The transit deal concluded for the period from 2019 until the end of 2024 allows Gazprom to export more than 40 billion cubic meters of gas a year via Ukraine, which earns Kyiv about $7 billion. It accounts for around 5 percent of the EU's gas imports, but that's only a third of the prewar level. Russian natural gas mainly goes to Austria, Slovakia, Italy, and Hungary.
"I believe, by the winter of 2024, Europe will not need Russian gas at all. If now profits from Russian gas pay for Russia’s war of aggression against Ukraine and Gazprom’s private army, the only thing they should pay for in the future shall be reparations," said Galushchenko.

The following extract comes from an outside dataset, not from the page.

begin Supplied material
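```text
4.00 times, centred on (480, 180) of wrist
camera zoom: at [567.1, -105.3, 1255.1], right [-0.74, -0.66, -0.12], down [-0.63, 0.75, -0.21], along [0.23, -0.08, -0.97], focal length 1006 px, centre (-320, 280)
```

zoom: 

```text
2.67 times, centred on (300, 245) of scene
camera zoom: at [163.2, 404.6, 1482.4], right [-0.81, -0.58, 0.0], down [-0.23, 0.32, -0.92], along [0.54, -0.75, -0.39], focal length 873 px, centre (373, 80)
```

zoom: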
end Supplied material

Gazprom chief Alexei Miller warned last week his company will stop exports if Ukraine doesn't drop its efforts to seize Russian state assets to enforce a $5 billion award for the energy infrastructure Moscow illegally expropriated when it annexed Crimea in 2014.
The European Commission has plans to end the bloc’s reliance on Moscow’s fossil fuels by 2027. However, the EU countries still using Russian gas aren't moving fast enough to diversify. Austria's Russian gas imports are back to prewar levels. Hungary gets around 4.5 billion cubic meters a year. In April, its government signed a deal with Gazprom to secure additional volumes.
Kyiv ending the gas deal could cause problems for those countries. At the same time, it would represent a much more permanent potential break with Moscow.
"Keeping the thing alive means there’s maybe a chance in the future to go back to that. But if the flows are stopped there’s a risk it’s going to be completely dismantled, and the privilege these countries had in the past of getting access to cheap Siberian gas is going to be gone forever," said Georg Zachmann, senior fellow at economic think tank Bruegel.